Results: We find that the two considered methods (CDCC-BA and ACC) reproduce fairly well the reported energy dependence of the core excitation effect. The main deviation from the pure three-body model calculation (i.e., omitting core excitations) is found to mostly originate from the destructive interference of the direct one-step transfer and the two-step transfer following target excitation.

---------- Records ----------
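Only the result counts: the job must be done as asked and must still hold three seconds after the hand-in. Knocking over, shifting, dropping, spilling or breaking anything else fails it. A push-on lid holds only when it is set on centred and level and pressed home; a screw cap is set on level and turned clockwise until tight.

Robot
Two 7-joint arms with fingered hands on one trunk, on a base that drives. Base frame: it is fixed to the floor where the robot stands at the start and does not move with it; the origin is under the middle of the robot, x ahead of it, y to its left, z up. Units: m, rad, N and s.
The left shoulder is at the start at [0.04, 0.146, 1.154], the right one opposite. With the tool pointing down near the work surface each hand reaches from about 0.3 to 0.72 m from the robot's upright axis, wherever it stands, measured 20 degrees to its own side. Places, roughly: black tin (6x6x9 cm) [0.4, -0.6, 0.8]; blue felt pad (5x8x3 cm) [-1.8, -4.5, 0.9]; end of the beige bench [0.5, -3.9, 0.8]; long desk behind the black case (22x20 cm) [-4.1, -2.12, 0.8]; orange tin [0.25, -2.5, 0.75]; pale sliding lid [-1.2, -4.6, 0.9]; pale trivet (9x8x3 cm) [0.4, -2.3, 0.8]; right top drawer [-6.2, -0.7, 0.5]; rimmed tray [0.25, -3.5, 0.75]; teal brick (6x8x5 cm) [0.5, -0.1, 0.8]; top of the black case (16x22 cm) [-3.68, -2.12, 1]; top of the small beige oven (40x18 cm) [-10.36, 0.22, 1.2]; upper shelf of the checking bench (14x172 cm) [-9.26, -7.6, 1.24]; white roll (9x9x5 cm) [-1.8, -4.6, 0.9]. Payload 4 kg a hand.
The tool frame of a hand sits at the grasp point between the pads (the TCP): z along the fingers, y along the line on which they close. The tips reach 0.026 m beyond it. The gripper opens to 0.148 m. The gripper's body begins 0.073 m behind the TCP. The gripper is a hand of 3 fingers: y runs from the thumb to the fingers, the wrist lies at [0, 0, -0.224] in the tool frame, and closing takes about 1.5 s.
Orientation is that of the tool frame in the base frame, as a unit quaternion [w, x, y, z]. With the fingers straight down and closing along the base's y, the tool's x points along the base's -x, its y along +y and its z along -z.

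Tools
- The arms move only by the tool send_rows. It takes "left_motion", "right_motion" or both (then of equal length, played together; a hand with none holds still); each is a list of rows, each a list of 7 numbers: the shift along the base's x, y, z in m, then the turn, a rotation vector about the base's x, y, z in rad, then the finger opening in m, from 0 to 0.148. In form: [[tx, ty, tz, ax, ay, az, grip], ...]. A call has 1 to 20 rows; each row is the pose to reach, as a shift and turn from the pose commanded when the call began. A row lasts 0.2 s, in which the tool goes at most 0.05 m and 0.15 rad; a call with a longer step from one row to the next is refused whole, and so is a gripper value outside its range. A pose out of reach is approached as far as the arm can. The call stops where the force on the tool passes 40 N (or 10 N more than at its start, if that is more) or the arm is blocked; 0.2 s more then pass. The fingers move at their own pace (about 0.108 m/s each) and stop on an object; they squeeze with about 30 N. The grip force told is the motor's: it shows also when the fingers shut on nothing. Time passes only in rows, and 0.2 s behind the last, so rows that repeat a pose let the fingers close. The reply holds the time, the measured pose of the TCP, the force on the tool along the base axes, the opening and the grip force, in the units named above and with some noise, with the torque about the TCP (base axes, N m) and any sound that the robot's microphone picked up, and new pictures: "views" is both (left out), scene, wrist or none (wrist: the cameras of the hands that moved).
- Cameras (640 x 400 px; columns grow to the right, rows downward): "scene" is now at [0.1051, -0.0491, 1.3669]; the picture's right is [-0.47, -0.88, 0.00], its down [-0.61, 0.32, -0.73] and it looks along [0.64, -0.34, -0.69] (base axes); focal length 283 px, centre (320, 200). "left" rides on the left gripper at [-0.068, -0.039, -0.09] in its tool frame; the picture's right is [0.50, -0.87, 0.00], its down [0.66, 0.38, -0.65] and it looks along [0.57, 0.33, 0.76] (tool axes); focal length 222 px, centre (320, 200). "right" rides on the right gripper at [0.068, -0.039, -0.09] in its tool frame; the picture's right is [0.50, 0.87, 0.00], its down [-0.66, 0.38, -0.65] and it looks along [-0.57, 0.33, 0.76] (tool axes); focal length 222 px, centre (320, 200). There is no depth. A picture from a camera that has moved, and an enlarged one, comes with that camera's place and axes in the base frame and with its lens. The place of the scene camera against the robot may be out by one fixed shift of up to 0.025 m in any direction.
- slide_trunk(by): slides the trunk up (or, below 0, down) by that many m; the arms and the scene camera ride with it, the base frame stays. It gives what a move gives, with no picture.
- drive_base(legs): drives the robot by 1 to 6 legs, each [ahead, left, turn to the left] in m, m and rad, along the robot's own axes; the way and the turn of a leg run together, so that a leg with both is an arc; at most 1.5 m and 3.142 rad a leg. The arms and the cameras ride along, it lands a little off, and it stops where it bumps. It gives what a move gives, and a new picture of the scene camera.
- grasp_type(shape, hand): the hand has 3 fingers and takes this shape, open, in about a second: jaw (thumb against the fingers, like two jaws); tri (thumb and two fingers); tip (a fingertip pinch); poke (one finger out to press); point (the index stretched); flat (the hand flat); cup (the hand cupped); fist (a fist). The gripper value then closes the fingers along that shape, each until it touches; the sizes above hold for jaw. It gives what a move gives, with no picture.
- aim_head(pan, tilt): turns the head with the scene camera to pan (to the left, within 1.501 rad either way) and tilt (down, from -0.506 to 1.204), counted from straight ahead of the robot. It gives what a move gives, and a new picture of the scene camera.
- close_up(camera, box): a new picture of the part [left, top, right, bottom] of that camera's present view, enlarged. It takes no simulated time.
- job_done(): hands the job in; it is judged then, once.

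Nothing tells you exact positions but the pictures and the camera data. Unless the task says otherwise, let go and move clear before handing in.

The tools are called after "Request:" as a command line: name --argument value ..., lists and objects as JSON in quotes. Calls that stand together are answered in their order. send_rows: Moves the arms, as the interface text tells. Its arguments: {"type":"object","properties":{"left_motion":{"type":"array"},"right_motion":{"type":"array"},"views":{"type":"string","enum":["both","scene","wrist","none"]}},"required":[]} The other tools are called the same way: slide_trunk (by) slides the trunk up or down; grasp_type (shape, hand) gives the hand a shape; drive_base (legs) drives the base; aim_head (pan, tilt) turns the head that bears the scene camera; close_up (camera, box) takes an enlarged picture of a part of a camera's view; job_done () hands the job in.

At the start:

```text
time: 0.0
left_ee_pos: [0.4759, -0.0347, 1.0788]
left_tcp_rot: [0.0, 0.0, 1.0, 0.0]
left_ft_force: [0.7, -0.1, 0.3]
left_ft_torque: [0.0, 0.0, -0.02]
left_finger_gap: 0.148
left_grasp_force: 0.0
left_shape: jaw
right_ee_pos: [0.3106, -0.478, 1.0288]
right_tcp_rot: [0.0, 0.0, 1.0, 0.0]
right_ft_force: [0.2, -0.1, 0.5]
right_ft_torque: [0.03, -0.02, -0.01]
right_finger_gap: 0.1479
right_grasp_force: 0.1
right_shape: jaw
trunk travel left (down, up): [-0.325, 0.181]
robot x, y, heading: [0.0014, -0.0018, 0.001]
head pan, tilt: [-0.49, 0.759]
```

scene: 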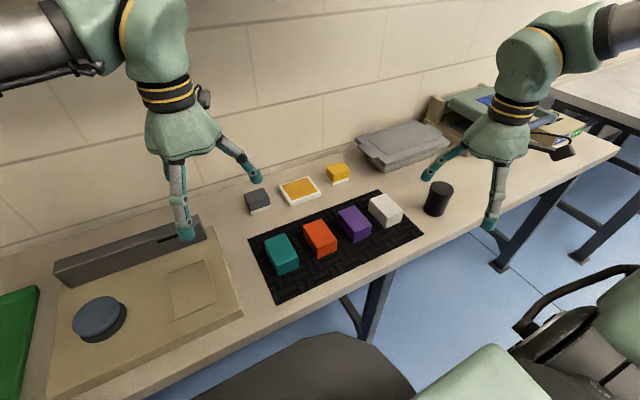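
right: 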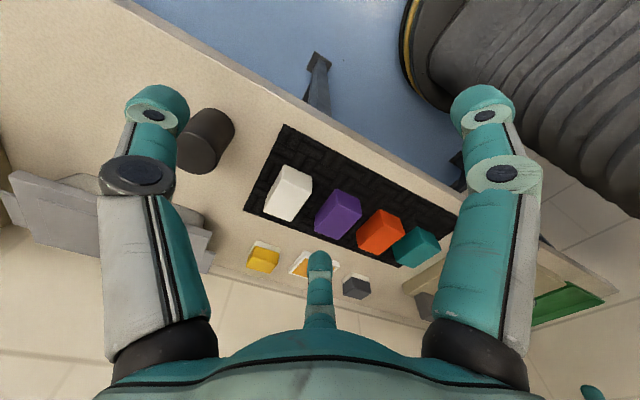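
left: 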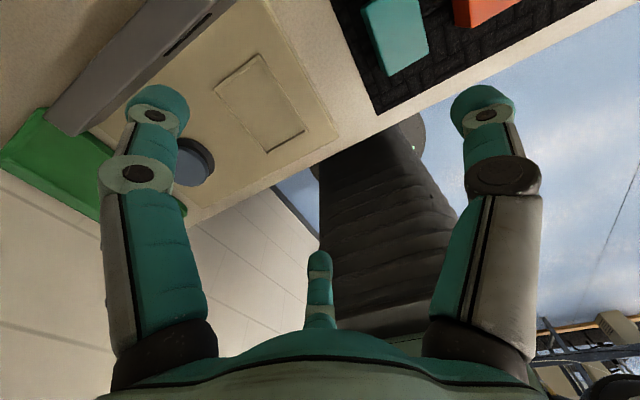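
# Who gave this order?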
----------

Conclusions: The proposed method; namely, the combination of the CDCC method and the CCBA formalism, provides a useful and accurate tool to analyze transfer reactions including explicitly, when needed, the effect of target excitations and projectile breakup. The method could be useful for other transfer reactions induced by weakly bound projectiles, including halo nuclei.

Figure 1

Pictorial representation of the ${}^{10}\mathrm{Be}(d,\mathrm{p}){}^{11}\mathrm{Be}$ reaction, highlighting the different paths considered in this work. The initial $d+{}^{10}\mathrm{Be}$ system includes breakup of the deuteron and excitation of ${}^{10}\mathrm{Be}$ coupled to all orders. The transfer channel is then coupled in first order to these channels, and four paths are distinguished: I (elastic transfer), II (inelastic transfer), III (breakup transfer), and IV (inelastic breakup transfer). See text for details.

Figure 2

$R_x$ factors (see text) for different deuteron energies. The green circles correspond to the results from Faddeev-AGS calculations [14]. In black circles the factors for the full CDCC-BA calculations are presented, while the red diamonds correspond to calculations where ${\mathcal{T}}_{dp}^{\text{inbu}}$ (path IV from Fig. 1) is blocked and the blue squares correspond to calculations where ${\mathcal{T}}_{dp}^{\text{inel}}$ and ${\mathcal{T}}_{dp}^{\text{inbu}}$ are blocked (II and IV from Fig. 1). See text for details.

Figure 3

Differential transfer cross section for $E_d=20$ MeV (top) and 60 MeV (bottom). All results correspond to full CDCC calculations for the elastic channel, while the transfer channel has been calculated through the Born approximation from all paths, and paths I, II, III, and IV (see Fig. 1) for the black solid, red solid, blue solid, red dashed, and blue dashed lines, respectively (see text).

Figure 4

Ratio between cross sections at the peak as a function of the deuteron incident energy. For each energy the ratio is between the calculation where one of the transfer paths is selected (as in Fig. 3) and the full calculation. As can be seen, path II, corresponding to the inelastic excitation of ${}^{10}\mathrm{Be}$, gains importance with increasing energy so that at the higher energies, where the $R_x$ factors are smaller, it is of the same magnitude as path III, corresponding to deuteron breakup.

Figure 5

$R_x$ ratio, as defined in Eq. (9). The black solid symbols correspond to calculations using a CDCC-BA formalism while the red empty symbols are obtained from a coupled-channel adiabatic calculation (ACC). The circles, squares, and triangles refer to the full calculations, the calculations where the transfer from ${}^{10}\mathrm{Be}\left(2^{+}\right)$ has been blocked, and the calculations where the sign of the overlaps involving ${}^{10}\mathrm{Be}\left(2^{+}\right)$ has been reversed, respectively (see text).

Figure 6

Differential cross-section angular distributions at $E_d=20$ MeV (top) and $E_d=80$ MeV (bottom) for the ${}^{10}\mathrm{Be}(d,p){}^{11}\mathrm{Be}$ reaction calculated with the Faddeev-AGS [14], CDCC-BA and ADWA formalisms.